Les chiffres résument à eux seuls l'urgence à agir pour la protection de l'enfance :

En France :

◊ 344 682 mineurs ou jeunes majeurs sont pris en charge par l’aide sociale à l’enfance (ASE) toutes prestations et mesures confondues, en augmentation de 18 % depuis 2011 selon l’ONPE

◊ 2 000 enfants étaient dans la rue en aout 2024 selon l’UNICEF dont près de 500 avaient moins de 3 ans

◊ plus de 70 % des juges pour enfants disent avoir déjà renoncé à prendre des décisions de placement d’enfants en danger faute de solutions

Entre déficit d’ambition collective, désorganisation et épuisement des acteurs

Saisi en mars 2024 par le Président du Sénat pour recueillir le point de vue de la société civile sur l’évaluation des lois de 2007, 2016 et 2022 de la protection de l’enfance, le CESE a commencé ses travaux alors qu'une commission d’enquête de l'Assemblée nationale se penchait également sur ce sujet, cette mobilisation des trois assemblées de la République montrent l'importance et l'urgence à agir.

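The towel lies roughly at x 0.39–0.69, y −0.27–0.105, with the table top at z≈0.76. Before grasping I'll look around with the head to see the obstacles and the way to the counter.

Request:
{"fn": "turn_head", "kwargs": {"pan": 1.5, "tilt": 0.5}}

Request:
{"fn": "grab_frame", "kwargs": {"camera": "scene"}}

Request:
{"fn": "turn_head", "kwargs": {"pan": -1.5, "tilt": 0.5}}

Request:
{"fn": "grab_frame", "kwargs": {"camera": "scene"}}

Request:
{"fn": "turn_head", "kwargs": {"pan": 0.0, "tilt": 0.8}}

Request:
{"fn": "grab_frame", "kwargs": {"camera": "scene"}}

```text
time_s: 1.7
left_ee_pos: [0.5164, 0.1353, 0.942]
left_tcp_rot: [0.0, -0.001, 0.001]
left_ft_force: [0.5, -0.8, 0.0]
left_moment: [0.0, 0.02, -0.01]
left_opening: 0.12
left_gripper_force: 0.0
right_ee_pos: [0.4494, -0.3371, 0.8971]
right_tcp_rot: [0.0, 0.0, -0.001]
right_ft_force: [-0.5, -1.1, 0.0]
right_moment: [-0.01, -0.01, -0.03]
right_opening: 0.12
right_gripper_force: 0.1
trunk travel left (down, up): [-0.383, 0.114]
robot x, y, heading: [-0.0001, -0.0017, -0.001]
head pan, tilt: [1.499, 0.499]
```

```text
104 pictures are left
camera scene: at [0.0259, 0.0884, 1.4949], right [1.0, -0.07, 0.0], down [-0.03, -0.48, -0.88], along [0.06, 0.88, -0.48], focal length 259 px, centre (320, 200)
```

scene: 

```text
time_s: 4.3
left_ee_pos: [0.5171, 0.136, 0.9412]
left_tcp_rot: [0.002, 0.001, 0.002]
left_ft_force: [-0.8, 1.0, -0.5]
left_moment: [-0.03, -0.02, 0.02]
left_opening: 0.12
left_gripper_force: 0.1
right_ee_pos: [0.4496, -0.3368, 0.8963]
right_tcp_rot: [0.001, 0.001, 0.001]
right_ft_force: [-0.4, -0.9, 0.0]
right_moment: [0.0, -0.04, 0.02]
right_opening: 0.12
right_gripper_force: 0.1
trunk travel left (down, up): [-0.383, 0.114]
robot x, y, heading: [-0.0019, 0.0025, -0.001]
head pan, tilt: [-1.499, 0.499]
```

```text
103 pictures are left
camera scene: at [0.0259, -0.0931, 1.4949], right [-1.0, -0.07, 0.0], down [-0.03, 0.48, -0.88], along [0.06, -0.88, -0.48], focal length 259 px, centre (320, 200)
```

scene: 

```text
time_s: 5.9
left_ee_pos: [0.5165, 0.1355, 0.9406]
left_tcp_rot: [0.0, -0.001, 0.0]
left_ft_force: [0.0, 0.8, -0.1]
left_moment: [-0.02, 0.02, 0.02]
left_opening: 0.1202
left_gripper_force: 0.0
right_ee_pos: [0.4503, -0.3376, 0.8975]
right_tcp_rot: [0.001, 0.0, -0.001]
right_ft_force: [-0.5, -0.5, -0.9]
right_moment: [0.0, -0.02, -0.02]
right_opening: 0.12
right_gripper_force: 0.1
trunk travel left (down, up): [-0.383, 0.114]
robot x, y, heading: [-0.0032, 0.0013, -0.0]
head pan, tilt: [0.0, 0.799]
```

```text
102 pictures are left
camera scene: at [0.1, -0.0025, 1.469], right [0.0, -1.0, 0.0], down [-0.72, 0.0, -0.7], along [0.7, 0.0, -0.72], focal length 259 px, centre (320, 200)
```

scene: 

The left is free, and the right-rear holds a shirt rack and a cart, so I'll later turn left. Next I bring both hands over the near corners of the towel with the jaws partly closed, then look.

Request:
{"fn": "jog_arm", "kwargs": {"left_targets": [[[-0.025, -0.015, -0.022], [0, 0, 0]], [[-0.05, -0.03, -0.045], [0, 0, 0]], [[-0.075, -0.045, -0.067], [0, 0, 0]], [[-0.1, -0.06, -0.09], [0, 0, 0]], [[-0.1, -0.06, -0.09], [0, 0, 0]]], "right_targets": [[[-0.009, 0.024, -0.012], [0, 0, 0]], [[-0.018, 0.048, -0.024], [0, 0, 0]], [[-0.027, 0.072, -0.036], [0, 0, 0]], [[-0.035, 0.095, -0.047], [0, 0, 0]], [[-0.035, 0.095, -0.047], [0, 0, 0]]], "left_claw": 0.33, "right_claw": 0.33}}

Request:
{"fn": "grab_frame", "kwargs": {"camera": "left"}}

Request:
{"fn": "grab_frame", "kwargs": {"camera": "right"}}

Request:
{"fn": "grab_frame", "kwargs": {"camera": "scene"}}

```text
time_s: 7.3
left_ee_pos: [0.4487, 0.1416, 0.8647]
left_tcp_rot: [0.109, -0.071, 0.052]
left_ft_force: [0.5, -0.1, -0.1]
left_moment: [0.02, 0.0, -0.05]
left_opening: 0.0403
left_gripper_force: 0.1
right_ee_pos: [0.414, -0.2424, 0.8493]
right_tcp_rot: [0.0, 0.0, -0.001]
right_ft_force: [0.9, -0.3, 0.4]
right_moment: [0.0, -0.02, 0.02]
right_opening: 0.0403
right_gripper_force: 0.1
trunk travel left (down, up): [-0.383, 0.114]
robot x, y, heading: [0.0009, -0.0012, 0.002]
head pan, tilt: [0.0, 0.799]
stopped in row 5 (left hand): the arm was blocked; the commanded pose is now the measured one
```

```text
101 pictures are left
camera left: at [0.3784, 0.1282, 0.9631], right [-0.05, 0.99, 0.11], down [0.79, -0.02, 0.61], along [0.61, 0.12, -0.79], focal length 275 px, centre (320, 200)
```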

« La saisine du CESE se situe dans un contexte double, d'une part une émotion très vive de l’opinion publique à la suite d’une succession de faits divers et d’enquêtes médiatiques, contrastant avec des avancées législatives réelles depuis 50 ans vers une protection accrue des enfants et une reconnaissance de leur individualité propre et de leurs droits. D'autre part, une crise gravissime des prises en charge rappelée le 25 septembre par la mobilisation nationale des professionnels qui défendent l’essence et l’existence de leur mission de protection des enfants : manque de budget et pénurie de personnel, jusqu’à 40 % de vacance dans ce secteur. » Josiane Bigot, co-rapporteure de l'avis.Les nombreuses auditions menées par le CESE et l'étude de multiples rapports sur ce sujet a permis au Conseil de réaliser un bilan, qui pointe la crise systémique de la protection de l’enfance : pas de statistiques, pas d'évaluations, peu de contrôles, des ressources et des moyens budgétaires insuffisants, une non-exécution préoccupante de décision de justice, une gouvernance complexe et mal coordonnée, de graves problèmes de recrutements et de valorisation des métiers …

Son constat : entre déficit d’ambition collective, désorganisation et épuisement des acteurs, la protection de l'enfance est en danger. Le CESE alerte sur des dysfonctionnements qui persistent ou s’aggravent et l’énorme décalage qui se révèle entre le cadre protecteur et complet des lois existantes et leur réelle application sur le terrain. Selon les rapporteures, la protection de l’enfance est un cas d’école de la non-effectivité des politiques sociales.

« Nous avons décidé de nous intéresser à la gouvernance de cette politique sociale, et d’interroger le rôle -pour ne pas dire la démission- de l’Etat. De même, est apparue la question centrale des professionnels sans qui rien ne pourra se faire, de l’attractivité des métiers de la protection de l’enfance et des conditions dans lesquelles s’exercent leur mission. Notre constat : entre déficit d’ambition collective, désorganisation institutionnelle et découragement des acteurs, la protection de l’enfance est en danger. » Elisabeth Tomé-Gertheinrichs, co-rapporteure de l'avis

Pour le CESE, entre la loi et les faits divers il y a le silence des enfants confiés à l'Aide sociale à l'enfance, qui par définition ne peuvent pas prendre publiquement la parole et parler de ce qu’est leur vie. Il est essentiel pour la société civile organisée de les entendre et de rendre effectif le droit à la protection de chaque enfant quel qu’il soit.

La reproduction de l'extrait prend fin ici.